Giving his 24th annual State of the Judiciary speech on Wednesday before a joint session of the Indiana General Assembly, Chief Justice Randall T. Shepard praised the state court system’s efforts during the past year that have materialized despite the economic climate and lack of resources for everyone.

Talking about how people across the country and state discuss how broken government is and how public leaders aren’t listening to constituents, the chief justice talked about how the legal community has responded and proven they can rise above the economic crisis.

“In short, Indiana’s judiciary is one that keeps its feet planted firmly on this territory, on Hoosier soil, while keeping its eyes on the horizon,” Chief Justice Shepard said, highlighting four areas where he observed the state courts thriving during 2010.

- Mortgage foreclosures: With foreclosure filings higher last year than in 2009 and the courts burdened with those cases, the chief justice highlighted how homeowners have the opportunity now for a settlement conference and that more than 40 percent of homeowners respond when a court sends out a separate settlement notice. The conferences are used in counties that have 60 percent of the foreclosures and Chief Justice Shepard said they’ll be implemented statewide by the end of this year, in addition to the best practices document the State Court Administration has recently published to help judges outline case management plans.

- Smarter sentencing: As the state legislature discusses how to revise sentencing so that high-risk offenders receive appropriate sentences and are incarcerated, the chief justice talked about how local corrections officials have already been tackling that issue. He discussed how a risk assessment tool recently became mandatory for every criminal and delinquency court statewide, and that 2,300 probation officers and judges and court staff have been trained to use it.

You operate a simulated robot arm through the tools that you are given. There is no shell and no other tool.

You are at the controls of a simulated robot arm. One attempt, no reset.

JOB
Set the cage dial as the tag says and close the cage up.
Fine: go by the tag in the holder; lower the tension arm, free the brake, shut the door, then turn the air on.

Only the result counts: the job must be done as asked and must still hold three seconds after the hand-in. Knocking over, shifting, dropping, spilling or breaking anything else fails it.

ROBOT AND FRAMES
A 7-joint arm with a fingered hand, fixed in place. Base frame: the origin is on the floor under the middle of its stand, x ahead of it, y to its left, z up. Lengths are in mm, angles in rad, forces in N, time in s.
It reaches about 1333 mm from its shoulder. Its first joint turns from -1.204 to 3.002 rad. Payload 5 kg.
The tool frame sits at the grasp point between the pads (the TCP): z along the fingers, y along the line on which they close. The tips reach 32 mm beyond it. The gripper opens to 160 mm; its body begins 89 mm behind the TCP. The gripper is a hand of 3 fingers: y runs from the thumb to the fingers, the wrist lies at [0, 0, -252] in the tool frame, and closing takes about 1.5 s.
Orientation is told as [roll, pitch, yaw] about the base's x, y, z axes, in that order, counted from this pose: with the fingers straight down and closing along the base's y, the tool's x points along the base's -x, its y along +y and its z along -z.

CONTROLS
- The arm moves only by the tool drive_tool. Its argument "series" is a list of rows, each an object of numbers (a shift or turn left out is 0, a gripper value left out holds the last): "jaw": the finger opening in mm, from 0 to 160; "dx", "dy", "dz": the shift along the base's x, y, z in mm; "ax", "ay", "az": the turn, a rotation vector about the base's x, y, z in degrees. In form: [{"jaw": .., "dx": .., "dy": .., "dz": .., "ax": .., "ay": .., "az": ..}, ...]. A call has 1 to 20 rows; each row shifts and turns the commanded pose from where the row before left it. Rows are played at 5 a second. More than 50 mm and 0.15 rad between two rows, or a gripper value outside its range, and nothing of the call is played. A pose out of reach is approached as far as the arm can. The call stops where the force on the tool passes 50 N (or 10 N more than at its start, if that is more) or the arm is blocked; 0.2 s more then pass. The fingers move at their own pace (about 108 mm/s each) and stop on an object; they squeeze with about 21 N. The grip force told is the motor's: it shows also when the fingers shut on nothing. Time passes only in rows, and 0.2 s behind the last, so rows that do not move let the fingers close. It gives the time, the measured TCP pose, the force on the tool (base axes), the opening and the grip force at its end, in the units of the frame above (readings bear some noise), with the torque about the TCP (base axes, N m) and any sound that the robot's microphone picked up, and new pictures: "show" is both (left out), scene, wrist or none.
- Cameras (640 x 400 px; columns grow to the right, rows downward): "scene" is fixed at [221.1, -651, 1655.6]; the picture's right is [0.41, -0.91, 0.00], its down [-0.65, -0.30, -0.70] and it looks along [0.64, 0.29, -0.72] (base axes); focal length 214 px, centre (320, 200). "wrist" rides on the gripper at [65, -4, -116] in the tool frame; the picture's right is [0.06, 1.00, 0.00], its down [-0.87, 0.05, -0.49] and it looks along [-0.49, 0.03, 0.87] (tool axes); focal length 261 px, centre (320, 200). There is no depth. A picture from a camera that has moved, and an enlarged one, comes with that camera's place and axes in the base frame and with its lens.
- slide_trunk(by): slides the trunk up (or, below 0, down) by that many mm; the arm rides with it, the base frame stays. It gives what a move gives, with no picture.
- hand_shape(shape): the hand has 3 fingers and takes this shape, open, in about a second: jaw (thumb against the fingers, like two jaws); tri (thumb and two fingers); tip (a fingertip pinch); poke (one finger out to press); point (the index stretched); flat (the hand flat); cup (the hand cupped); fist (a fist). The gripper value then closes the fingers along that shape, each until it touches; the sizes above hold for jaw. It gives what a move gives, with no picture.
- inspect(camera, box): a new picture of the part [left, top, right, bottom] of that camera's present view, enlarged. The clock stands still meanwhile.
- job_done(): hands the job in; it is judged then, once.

- Technology: Praising the continued implementation of the statewide Case Management System called Odyssey, the chief justice said the system is being used in 77 courts in 26 counties and at least 175 are on a waiting list to participate. The participation reflects use in a third of the state’s courts since the project began in late 2007, and he urged lawmakers to temporarily increase from $7 to $10 the automated record-keeping fee to help speed up the process. The chief justice also praised other technology avenues that have been put into place during the past year, including electronic notification systems tracking police citations, protective orders in domestic violence cases, and when someone is adjudicated mentally ill so those individuals can be kept from obtaining firearms.

- Jury instructions: The state unveiled new instructions last fall, taking much of the legalese out of courtroom instructions and replacing it with examples and language that non-attorneys can easily understand.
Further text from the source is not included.